本事例の場合、明らかに過失のある事故であるのに、施設は過失の説明も賠償の意思表示もしていませんから、長男は損害賠償を辞退していません。ですから、この事故の賠償関係は相変わらず存続していて、終わってはいないのです。ですから、次男が訴訟を起こして施設の過失や事故の損害額を立証すれば、施設はおそらく支払いを免れないでしょう。「2年も前に終わったはずだ」と施設長は考えていたようですが、賠償請求の時効は10年なのです。結論を出さずウヤムヤになった事故は10年間いつでも賠償請求が可能ということになります。ちなみに、Mさんは当時68歳で下肢機能全廃の後遺症を負い要介護2が要介護5に変更になっていますから、後遺症の慰謝料や17年分(68歳の平均余命)の介護費などを合算すると、数千万円になるかもしれません。

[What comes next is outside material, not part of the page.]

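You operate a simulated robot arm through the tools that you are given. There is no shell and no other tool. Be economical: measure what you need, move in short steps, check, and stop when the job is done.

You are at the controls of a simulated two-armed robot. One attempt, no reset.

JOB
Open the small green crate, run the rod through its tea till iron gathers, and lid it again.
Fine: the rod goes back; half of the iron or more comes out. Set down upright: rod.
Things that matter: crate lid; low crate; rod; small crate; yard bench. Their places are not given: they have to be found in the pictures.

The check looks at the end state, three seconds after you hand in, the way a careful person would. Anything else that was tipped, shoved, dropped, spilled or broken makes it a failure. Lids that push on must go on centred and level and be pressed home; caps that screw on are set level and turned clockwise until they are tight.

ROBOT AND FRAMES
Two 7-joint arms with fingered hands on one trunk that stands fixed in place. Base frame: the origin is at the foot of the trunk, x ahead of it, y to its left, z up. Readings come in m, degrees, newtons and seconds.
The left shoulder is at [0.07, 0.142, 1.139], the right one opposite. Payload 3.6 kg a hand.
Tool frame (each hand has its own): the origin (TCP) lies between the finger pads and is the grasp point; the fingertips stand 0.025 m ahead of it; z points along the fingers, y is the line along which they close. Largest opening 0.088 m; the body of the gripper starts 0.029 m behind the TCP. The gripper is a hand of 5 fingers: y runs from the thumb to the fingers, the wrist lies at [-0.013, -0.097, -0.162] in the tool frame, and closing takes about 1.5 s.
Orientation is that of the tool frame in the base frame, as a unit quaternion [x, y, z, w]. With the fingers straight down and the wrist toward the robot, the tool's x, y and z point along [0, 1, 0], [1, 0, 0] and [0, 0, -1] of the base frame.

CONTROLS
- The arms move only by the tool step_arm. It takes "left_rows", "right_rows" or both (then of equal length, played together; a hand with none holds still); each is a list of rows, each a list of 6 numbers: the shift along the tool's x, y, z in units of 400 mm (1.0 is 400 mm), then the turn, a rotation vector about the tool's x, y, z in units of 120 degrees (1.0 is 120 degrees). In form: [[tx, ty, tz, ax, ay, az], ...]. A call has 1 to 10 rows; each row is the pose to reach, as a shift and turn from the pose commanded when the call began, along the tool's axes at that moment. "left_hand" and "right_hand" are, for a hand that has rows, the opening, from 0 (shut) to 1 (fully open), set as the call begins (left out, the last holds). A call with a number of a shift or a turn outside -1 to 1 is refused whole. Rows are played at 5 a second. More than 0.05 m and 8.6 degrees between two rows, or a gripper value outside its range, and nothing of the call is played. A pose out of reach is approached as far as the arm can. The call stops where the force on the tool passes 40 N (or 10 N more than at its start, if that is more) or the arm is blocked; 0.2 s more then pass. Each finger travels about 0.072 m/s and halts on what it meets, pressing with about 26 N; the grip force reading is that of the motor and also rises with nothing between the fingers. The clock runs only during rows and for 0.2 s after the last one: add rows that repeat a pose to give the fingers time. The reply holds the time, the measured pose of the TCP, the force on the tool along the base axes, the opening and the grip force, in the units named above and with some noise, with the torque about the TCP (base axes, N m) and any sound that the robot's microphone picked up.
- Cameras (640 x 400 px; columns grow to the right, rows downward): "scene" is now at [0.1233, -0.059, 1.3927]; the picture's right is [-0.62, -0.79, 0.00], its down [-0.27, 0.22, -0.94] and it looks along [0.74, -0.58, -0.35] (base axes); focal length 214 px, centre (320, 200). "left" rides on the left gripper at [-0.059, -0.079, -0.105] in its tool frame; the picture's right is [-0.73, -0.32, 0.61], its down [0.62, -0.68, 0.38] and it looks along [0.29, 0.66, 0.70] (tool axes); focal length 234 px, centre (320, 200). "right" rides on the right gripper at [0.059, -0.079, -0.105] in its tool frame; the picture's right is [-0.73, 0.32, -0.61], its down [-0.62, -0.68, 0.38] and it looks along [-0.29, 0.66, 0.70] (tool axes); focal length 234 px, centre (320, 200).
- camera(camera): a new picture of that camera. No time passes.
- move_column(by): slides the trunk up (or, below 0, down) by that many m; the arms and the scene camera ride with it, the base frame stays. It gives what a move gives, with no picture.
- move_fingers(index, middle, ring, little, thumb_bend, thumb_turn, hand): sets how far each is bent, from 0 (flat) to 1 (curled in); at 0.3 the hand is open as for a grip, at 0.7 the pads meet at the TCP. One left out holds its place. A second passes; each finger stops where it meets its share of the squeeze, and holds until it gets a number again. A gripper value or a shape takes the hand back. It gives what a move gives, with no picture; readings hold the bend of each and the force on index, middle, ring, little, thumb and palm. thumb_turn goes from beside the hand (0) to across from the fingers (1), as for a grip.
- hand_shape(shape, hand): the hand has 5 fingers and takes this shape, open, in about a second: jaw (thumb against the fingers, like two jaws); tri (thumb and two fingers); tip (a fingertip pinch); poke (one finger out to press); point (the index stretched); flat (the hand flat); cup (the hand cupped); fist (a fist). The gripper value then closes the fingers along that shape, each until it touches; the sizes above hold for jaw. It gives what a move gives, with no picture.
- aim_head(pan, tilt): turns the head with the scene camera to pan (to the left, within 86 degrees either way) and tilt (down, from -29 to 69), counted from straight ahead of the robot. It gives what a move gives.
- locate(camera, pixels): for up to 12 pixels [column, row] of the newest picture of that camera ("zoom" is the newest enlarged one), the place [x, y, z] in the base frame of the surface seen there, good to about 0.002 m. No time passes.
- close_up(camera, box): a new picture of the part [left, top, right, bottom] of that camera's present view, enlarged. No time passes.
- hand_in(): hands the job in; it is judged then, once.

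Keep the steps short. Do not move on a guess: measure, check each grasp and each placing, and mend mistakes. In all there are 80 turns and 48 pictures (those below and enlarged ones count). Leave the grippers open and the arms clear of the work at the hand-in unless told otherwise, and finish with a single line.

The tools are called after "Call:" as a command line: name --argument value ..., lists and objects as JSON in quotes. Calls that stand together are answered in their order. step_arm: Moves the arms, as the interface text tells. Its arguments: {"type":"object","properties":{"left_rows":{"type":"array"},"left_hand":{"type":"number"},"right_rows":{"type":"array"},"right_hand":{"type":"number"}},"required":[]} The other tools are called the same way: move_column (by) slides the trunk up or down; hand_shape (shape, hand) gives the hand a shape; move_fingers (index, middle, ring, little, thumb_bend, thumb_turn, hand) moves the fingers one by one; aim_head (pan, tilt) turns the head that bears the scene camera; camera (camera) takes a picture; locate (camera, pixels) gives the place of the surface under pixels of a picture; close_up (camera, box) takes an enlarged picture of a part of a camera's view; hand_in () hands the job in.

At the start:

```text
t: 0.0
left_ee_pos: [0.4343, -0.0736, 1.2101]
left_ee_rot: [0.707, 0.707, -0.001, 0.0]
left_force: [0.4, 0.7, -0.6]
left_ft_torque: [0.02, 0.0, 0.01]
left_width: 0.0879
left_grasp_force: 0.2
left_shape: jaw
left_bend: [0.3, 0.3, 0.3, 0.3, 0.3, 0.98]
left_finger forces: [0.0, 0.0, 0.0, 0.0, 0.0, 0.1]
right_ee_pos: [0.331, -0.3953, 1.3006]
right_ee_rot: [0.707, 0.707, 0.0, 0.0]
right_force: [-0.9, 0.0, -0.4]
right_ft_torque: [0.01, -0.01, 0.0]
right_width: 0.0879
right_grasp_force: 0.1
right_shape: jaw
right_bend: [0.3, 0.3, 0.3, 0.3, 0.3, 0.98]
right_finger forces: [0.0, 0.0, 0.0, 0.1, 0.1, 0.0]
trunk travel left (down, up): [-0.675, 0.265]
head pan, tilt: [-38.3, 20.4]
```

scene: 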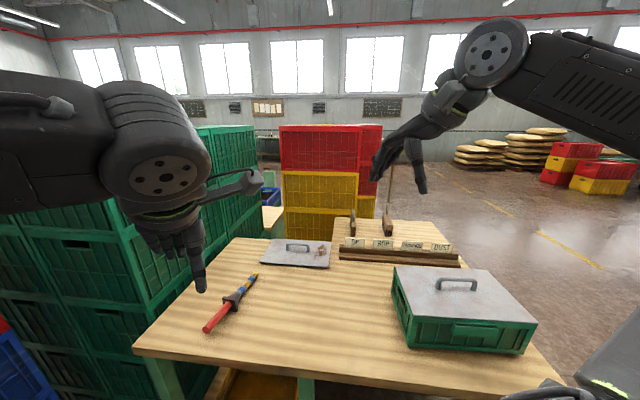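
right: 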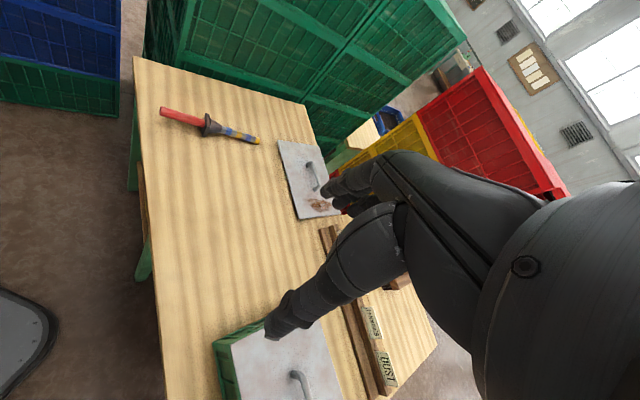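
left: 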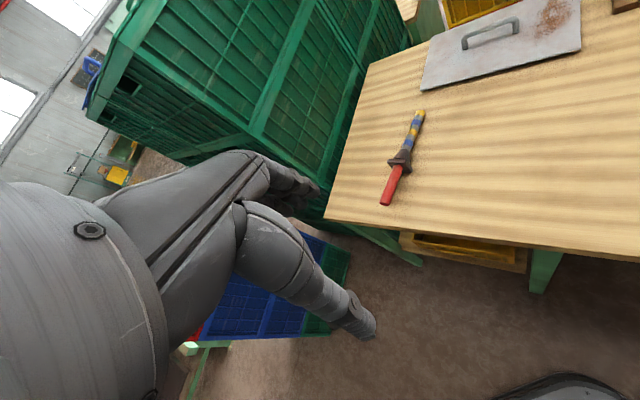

どの施設にも事故対応マニュアルは整備されていると思いますが、事故後の家族対応マニュアルが備わっている施設は少ないのではないでしょうか?事故が起きた以上はたとえ過失があってもなくても、契約上の債務不履行に当たる恐れがあるのですから、きちんとした事故状況の調査を行い過失の有無について判断しなければなりません。とくに、利用者が傷害を負い治療費などの費用の損害が明確になっている事故は、必ず過失の有無を明らかにしなければなりません。

過失のある事故を放置、2年後に賠償請求

ある法人で過去1年間の事故を調査したところ、施設すべてで損害賠償未対応というウヤムヤ事案が見つかりました。多い施設では事故の半数で家族に過失や賠償の説明がなされていませんでした。ある施設長に、「10年間はいつでも賠償請求されるので今のうちに白黒つけた方がよいですよ」というと、「でも今さら寝た子を起こすようなことしてもね」と笑っていました。

トラブルを避ける事故対応

施設利用者の家族は事故で被害に遭っても、遠慮して費用などを請求してきません。ただ、遠慮深いのではなく、その後もサービスを利用するため「ことを荒立てたくない」のです。このように、介護サービスでは利用者が亡くならない限り、事故後もサービスを利用するため、賠償請求しにくいのが当然なのです。ですから、運営に関する基準には「賠償すべき事故が生じた場合は速やかに賠償すること※」という規定があるのです。つまり、過失のある事故で損害賠償未対応の案件が10件あれば運営基準違反が10件あると考え、運営基準の趣旨を重く受け止めて欲しいと思います。
※短期入所生活介護の場合は「指定居宅サービス等の事業の人員、設備及び運営に関する基準」37条3項

※ この記事は月刊誌「WAM」2017年7月号に掲載された記事を一部編集したものです。